I think that’s why my branch of the particular family grew up Gamecock, except for one weird black-sheep cousin who was Clemson most of his life and then got mad at Dabo Swinney and became a UGA fan.

He wears a UGA hat when he fishes off bridges up there and cusses about the government. He’s about the size of a doublewide refrigerator, so you can’t miss him if you’re anywhere around Seneca. If you see a doublewide refrigerator with a Duck Dynasty beard and a cammo UGA hat fishing with a Zebco off a bridge up there in the Upstate, I’m related to it.

Still, the enemy of your enemy is your friend, and in this case the thing to do is pull for Clemson to whup up on Ohio State and then Alabama to whup up on Clemson. Now, for the usual part where I explain what the PMFL is and who’s a made member.

The PMFL picks football games. The winner gets free chicken wings at Noah’s house for a year because B.J. Clark runs the show.

We do have a new addition to the Pembroke Mafia. Anna Chafin, the CEO of the Development Authority of Bryan County has joined up. She said she’s so good at picking football games she paid for college and bought a couple cars and a new houseboat by taking turkeys like us to the cleaners. We’d probably better be on our toes.

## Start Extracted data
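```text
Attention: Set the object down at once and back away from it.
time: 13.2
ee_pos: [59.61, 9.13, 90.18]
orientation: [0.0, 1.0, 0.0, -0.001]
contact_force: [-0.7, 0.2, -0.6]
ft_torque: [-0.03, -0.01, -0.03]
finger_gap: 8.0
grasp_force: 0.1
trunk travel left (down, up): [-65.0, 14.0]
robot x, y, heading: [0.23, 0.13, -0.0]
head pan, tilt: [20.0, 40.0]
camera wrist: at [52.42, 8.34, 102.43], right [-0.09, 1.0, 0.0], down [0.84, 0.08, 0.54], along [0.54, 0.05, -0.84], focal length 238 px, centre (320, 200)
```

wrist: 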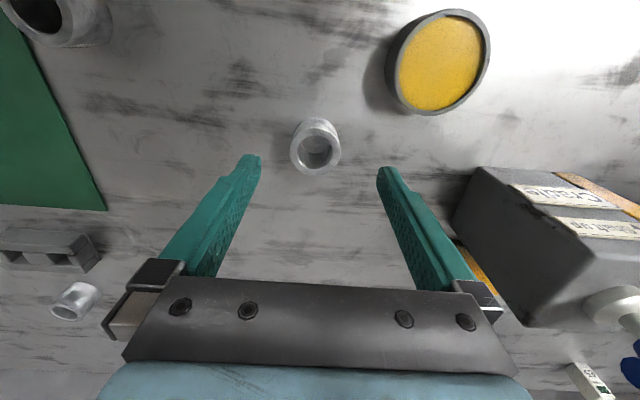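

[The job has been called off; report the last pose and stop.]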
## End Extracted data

Actually, I made part of that up too. Anna graduated from Mercer, which didn’t have a football team while she was there and only allows smart people to attend. Come to think of it, that’s probably why it didn’t have a football team.

Anna grew up a UGA fan, and both her parents and her husband graduated from Georgia. But, her husband is a Florida fan. "We didn’t tell my dad until after he paid for the wedding," Anna said.

Far as I’m concerned, that’s awesome. The only thing worse than Clemson fans are Georgia fans. Except for Ohio State fans. They’re worse than Clemson and Georgia fans put together.

As for the rest of the Mafia, you should already know them but I’ll reintroduce them anyway — there’s our fearless leader, B.J., and there’s Ernest Mitchell. They’re both retired Navy and big cheeses in the Pembroke American Legion.

There’s also Noah, whom I already introduced. He’s our local government connection — Noah’s on the county commission and development authority, and I hear tell he’s considering a run for a house seat currently held by a woman over in Bulloch County.

OK, I made that up. Noah’s running for president in 2020. That’s why he’s grown that beard again. The one that makes him look like Mr. French on that old TV sitcom "Family Affair." That or a short, somewhat pleasant Sasquatch named Moe.

And there’s Trey Robertson, the next superintendent of Bryan County Schools. Right now he’s an assistant superintendent in charge of sprinklers and dry erase chalkboards. They have a lot of assistant superintendents over there these days, it’s hard to keep them all busy.

Next is Mike "Vanilla Rice" Clark, who is a diehard Georgia Southern fan; and Mark Rogerson, who is too young to have a nickname this week. I don’t know what Mark does. I think he goes to football games if he can find somebody to drive him.

And there’s famed Bryan County News Assistant Editor Ted O’Neil, who is from Michigan and is thus a Michiganite or Michiganese or Michigananian, or whatever they call those Eskimos from up that way.

And then there’s me, Jeff "Booger" Whitten, the managing editor of this paper and the clown who writes this malarky when he’s not too busy doing other stuff.

On to the postseason standings:

Mark is in first place so far with only eight misses so far during our playoffs.

Yours truly and Noah are in second with 9 misses; Ted is one game back with 10 misses; Trey, Ernie and B.J. are tied with 11 misses and Mike has 13 misses. Bring back the option Mike, you’ll fare better.

Per Pembroke Mafia ordinances and the memorandum of understanding we reached with Anna, she enters the postseason in the middle of the pack. Just like most stuff cooked up by the government, I’m not sure what that means exactly, but B.J. will figure it out next week. On to the reason for the season, the picks:


Texas San Antonio vs. New Mexico State: Everybody takes Texas San Antonio.

San Diego State vs. Houston: B.J. takes the Aztecs – now that’s a cool mascot – while everybody else takes Houston.

Appalachian State vs. Toledo: Ted goes with Toledo, the rest of us take the Billys.

Central Florida vs. Arkansas State: Ted and Trey take Arkansas State, those with real football knowledge take Central Florida.

Tulsa vs. Central Michigan: Noah and Ted pick Central Michigan. Rest of us take Tulsa. The Golden Hurricanes. Sweet name. Might take it.

Western Kentucky versus Memphis: Mark and Ernie pick Western Kentucky, the rest go with Memphis.


Philadelphia vs. Baltimore: Mark takes Philly, rest of us go with Ravens. Mark might think he’s picking a sandwich.

Green Bay vs. Chicago: All Packers.

Tampa Bay vs. Dallas: All Cowboys except me and Trey. We’re going with Famous Jameis.

San Francisco vs. Atlanta: Everybody picking Falcons. Even me.

New Orleans vs. Arizona: Noah and I take Saints, rest go with Cardinals.

Indianapolis vs. Minnesota: Mike, Noah and Ted take the Colts, rest of us taking Vikings. Purple is the new orange.

New England vs. Denver: Noah’s beard takes Denver. Heh.

Oakland vs. San Diego: Oakland rules.

Pittsburgh vs. Cincinnati: Ted takes the Bengals. The rest of us want the Steelers to win. To be honest I’m neutral and hope they both lose, but you got to pick. I’m also mad at BJ for making me have to spell Cinncinatti, er, Bengals.

Have a great week everybody. You’ve all done very well.